#13 – Pinterest
#25 – Audacity
#27 – Screencast-o-matic
From that list, I’ve purposely chosen 3 tools that I have only a passing familiarity with. I know a little bit about them, and have either used them myself or have seen others use them, so I’m somewhat familiar with what they can offer. What I find amazing about the list, in general, is how many tools are out there – it’s even a little overwhelming. But I like the idea of picking a few to try out; obviously, it would be unreasonable to expect a teacher to use them all.
Pinterest is very popular. For an eLearning class, I could see it being used to put together a photo collage or photo essay. Or a student could create a Pinterest page as a character from a novel, with character-appropriate photos, captions and hashtags.

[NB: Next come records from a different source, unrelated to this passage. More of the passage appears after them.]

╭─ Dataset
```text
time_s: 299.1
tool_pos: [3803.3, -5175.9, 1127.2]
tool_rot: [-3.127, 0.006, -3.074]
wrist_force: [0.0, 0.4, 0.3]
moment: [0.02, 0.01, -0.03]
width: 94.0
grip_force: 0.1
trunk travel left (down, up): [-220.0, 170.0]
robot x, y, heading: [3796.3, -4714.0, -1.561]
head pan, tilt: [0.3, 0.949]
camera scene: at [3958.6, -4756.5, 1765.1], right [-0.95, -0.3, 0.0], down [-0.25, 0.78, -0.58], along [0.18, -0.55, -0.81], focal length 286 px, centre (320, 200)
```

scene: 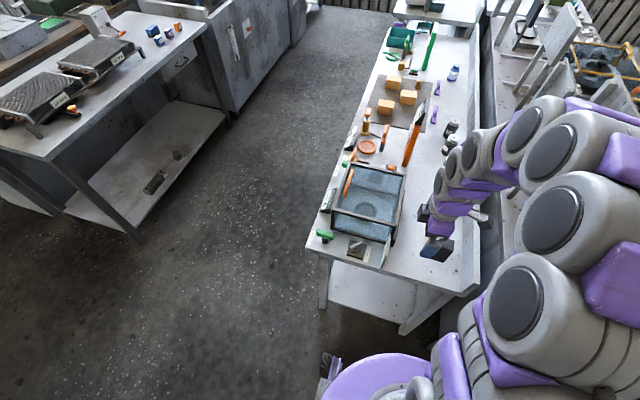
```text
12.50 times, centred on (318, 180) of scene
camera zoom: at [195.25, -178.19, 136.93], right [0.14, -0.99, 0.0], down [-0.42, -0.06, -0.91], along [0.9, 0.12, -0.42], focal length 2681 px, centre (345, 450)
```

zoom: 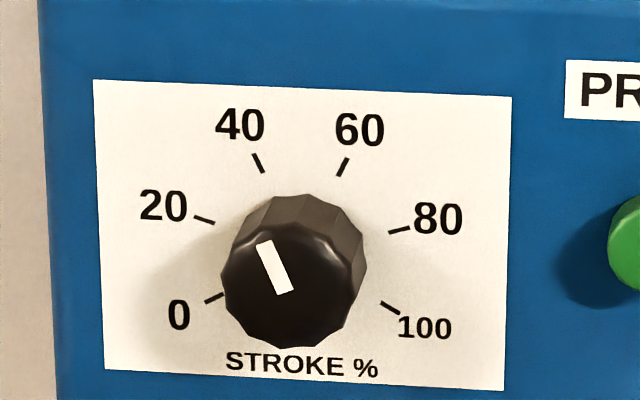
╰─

Many of my colleagues have used Audacity. I’ve used it sparingly, just to try it out, but never in my classes. I’d love to incorporate a podcast assignment of some sort – it’s such a fast-growing form of entertainment, and on my long drives to work or during my runs, I listen to podcasts every day. Podcasts could be made collaboratively or independently, and would be a great way to display one’s speaking skills (and editing skills), without having to present live in front of an audience
Screencast-o-matic is a tool I’ve just recently downloaded onto my laptop, knowing that screencasts can be an effective way to show students how to access certain aspects of the course, or other areas on the internet, like accessing online databases.